- **WRITTEN EXERCISE 1**
The listing below contains a span that opens with the line containing "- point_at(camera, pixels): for" and closes with the line containing "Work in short". Return that span exactly. Use a Markdown table whose columns are Position (a running number) and Text (the line), and skip blank lines.

- **SOURCE DOCUMENT**
------------------------------------------------
INTRODUCTION
Aiding audiences to develop science literacy (e.g., having content, procedural, and epistemic knowledge of science [
1]) is a key goal of both science communication and education. Science literacy can refer to knowledge about science generally (
2) or in specific domains of science (e.g., agricultural biotechnology [
3], climate science [
4,
5]). While global data indicate that populations typically hold positive attitudes toward science (
6), a unique challenge of developing literacy in specific domains of science is that not all audiences have interest in the topic (
7). This prerequisite of developing interest is critical to acquiring science literacy and seeking science careers (
8,
9). For example, in 2010 Miller found that interest in scientific, technological, and environmental issues was a main predictor of informal science resource use in adults (
10). This suggested that interest is a key factor influencing decisions to seek informal science education and an important precursor to content knowledge. Indeed, the Program for International Student Assessment (PISA) included attitudes and interest as forming “part of the construct of scientific literacy” (
1). Thus, it is essential to examine not only how formal and informal education initiatives impact audience development of content, procedural, and epistemic knowledge (e.g., literacy), but also how and if they impact previously uninterested audiences in development of interest in the topics at hand.
Art is a popular approach for engaging both the general public and distinct groups in science (
11–13), specifically for improving audience literacy in specific science domains (
7). Projects combining art, science communication, and science education utilize a diversity of forms, from exhibits to performances to classes (
12). However, even when initiatives have the same goals of increasing audience knowledge and awareness of a topic, some studies find that art-science collaborations are effective (
14), others report that they are not (
15), and still others report unanticipated results and consequences (
16). The equivocal impact of art in science communication and education underscores the need to better understand the mechanisms and contexts for when science art initiatives are effective in promoting audience interest and knowledge in specific science domains.
Audience identifiers (e.g., age, gender, education) are well-established factors that can influence the effectiveness of science communication (
17). Specifically, educational background in science, technology, engineering, and math (STEM) can play an important role in baseline interest in and knowledge of science (
18), and it can differentially influence the ability to find, perceive, and understand (e.g., accessibility [
19]) science resources. For instance, traditional media of scientist-to-scientist communication (e.g., academic publications, posters, talks) facilitate communication to experts in the field but not to nonexpert audience members; thus, they typically have high accessibility to scientists but low accessibility to nonscientists (
13). Conversely, approaches that increase public access to scientific findings through media other than traditional scientific publications (i.e., art) are hypothesized to improve accessibility to nonscientists (
13) and aid in developing interest in specific science topics (
7). However, communicating through art may or may not have the same beneficial impacts for individuals with a strong educational background in STEM, for whom “traditional” scientific media is also accessible. Therefore, it is critical to evaluate the generalizability of art as a science communication tool across audience members with diverse STEM backgrounds in order to understand the mechanisms influencing the effect of art on developing specific science domain interest and literacy. To date, this relationship between art and educational background in STEM has not been directly examined.
------------------------------------------------
- **WRITTEN EXERCISE 2**
Cite the source document exactly. Begin with "Art is a popular" and finish with "specific science domains.".
------------------------------------------------
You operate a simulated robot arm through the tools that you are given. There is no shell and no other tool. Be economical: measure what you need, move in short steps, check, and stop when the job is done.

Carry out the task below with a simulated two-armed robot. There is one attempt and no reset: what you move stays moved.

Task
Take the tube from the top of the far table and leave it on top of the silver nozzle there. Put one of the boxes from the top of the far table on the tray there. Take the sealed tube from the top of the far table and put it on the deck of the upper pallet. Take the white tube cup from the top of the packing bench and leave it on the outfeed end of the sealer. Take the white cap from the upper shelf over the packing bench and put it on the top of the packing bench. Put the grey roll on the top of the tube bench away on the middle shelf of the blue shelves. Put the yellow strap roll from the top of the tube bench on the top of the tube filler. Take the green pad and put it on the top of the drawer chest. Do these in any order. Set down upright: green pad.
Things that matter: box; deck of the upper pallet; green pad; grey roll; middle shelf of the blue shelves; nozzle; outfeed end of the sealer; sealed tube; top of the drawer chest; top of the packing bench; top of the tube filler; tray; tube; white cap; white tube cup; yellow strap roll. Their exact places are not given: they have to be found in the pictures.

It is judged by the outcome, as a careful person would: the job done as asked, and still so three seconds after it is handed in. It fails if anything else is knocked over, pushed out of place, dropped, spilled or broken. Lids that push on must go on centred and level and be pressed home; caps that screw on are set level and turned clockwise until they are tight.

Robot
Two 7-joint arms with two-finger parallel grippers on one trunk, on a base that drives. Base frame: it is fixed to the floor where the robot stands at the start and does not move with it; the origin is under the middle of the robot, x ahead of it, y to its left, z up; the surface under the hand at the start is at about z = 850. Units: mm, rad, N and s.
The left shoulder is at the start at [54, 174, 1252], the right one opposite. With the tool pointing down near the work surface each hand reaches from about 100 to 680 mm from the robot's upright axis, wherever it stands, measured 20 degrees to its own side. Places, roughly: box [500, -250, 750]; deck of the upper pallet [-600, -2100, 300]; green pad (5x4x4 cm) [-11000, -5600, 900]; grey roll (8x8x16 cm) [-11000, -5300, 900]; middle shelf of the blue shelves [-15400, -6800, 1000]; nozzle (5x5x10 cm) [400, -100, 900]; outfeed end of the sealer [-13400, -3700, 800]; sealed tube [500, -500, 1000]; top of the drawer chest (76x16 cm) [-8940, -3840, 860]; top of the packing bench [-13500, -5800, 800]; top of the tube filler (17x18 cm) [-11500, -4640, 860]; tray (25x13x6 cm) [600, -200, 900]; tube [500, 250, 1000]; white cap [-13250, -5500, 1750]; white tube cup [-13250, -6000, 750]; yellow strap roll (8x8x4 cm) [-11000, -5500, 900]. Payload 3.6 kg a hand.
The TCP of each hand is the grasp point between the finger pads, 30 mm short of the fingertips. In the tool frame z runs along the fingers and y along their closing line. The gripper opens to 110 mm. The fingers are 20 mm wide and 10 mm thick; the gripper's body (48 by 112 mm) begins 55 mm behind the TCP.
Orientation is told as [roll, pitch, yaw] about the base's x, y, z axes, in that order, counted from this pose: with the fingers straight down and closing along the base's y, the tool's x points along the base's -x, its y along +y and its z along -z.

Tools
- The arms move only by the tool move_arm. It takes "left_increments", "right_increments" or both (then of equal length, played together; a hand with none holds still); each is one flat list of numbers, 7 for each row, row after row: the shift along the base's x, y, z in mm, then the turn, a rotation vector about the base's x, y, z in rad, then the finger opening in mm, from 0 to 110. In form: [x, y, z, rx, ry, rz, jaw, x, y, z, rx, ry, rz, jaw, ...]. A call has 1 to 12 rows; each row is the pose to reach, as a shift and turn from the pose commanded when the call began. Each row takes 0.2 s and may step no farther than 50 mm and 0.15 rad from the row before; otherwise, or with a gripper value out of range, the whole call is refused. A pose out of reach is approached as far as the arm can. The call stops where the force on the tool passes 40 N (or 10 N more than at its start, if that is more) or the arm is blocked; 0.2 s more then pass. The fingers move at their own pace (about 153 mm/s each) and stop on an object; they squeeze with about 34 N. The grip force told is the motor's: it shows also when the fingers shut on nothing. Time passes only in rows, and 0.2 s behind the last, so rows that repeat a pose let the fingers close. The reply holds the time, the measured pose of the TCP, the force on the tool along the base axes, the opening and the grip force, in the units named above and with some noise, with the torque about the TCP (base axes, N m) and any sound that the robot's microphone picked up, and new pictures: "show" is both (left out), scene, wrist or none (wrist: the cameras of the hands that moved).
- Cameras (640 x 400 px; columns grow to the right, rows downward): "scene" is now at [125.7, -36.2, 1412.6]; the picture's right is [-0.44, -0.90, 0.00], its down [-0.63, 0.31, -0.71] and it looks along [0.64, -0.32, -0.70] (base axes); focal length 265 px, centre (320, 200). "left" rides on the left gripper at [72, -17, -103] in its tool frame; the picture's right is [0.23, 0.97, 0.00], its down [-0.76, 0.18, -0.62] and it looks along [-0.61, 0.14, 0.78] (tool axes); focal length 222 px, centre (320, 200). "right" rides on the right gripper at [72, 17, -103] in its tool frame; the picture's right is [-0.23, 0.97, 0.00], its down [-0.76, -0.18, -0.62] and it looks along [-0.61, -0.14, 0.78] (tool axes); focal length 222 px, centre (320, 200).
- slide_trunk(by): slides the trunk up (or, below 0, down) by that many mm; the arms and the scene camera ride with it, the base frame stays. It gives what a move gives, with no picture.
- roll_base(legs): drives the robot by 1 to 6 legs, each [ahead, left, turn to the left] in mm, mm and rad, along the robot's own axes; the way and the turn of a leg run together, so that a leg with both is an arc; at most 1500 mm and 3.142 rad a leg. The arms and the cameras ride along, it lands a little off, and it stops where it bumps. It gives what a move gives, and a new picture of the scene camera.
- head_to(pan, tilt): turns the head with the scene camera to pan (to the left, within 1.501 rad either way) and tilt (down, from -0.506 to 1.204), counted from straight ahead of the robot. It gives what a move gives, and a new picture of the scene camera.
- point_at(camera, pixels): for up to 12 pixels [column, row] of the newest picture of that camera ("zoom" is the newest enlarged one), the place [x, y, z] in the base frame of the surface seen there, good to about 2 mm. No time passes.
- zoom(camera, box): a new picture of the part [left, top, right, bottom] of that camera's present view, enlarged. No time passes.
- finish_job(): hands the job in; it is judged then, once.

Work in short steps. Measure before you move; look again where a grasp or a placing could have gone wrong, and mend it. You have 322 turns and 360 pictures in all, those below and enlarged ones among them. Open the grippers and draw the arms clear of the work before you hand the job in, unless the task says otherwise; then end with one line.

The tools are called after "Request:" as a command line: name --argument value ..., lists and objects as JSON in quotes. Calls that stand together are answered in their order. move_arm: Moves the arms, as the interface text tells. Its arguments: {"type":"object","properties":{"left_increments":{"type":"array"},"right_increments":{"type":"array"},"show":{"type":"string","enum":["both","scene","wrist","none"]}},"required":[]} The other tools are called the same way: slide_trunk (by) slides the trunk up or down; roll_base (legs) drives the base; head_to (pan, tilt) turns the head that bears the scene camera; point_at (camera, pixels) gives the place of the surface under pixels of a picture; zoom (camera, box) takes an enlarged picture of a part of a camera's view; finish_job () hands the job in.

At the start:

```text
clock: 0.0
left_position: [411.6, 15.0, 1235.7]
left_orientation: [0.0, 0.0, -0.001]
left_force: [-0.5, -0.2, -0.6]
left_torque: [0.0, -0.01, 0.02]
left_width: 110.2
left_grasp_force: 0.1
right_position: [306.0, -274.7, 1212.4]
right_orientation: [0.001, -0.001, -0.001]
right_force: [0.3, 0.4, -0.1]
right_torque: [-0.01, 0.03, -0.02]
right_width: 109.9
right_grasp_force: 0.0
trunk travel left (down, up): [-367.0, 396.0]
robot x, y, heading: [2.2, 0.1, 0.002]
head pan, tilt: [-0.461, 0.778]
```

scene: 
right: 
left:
------------------------------------------------
- **FINAL RESULT 1**
| Position | Text |
|---|---|
| 1 | - point_at(camera, pixels): for up to 12 pixels [column, row] of the newest picture of that camera ("zoom" is the newest enlarged one), the place [x, y, z] in the base frame of the surface seen there, good to about 2 mm. No time passes. |
| 2 | - zoom(camera, box): a new picture of the part [left, top, right, bottom] of that camera's present view, enlarged. No time passes. |
| 3 | - finish_job(): hands the job in; it is judged then, once. |
| 4 | Work in short steps. Measure before you move; look again where a grasp or a placing could have gone wrong, and mend it. You have 322 turns and 360 pictures in all, those below and enlarged ones among them. Open the grippers and draw the arms clear of the work before you hand the job in, unless the task says otherwise; then end with one line. |

- **FINAL RESULT 2**
Art is a popular approach for engaging both the general public and distinct groups in science (
11–13), specifically for improving audience literacy in specific science domains (
7). Projects combining art, science communication, and science education utilize a diversity of forms, from exhibits to performances to classes (
12). However, even when initiatives have the same goals of increasing audience knowledge and awareness of a topic, some studies find that art-science collaborations are effective (
14), others report that they are not (
15), and still others report unanticipated results and consequences (
16). The equivocal impact of art in science communication and education underscores the need to better understand the mechanisms and contexts for when science art initiatives are effective in promoting audience interest and knowledge in specific science domains.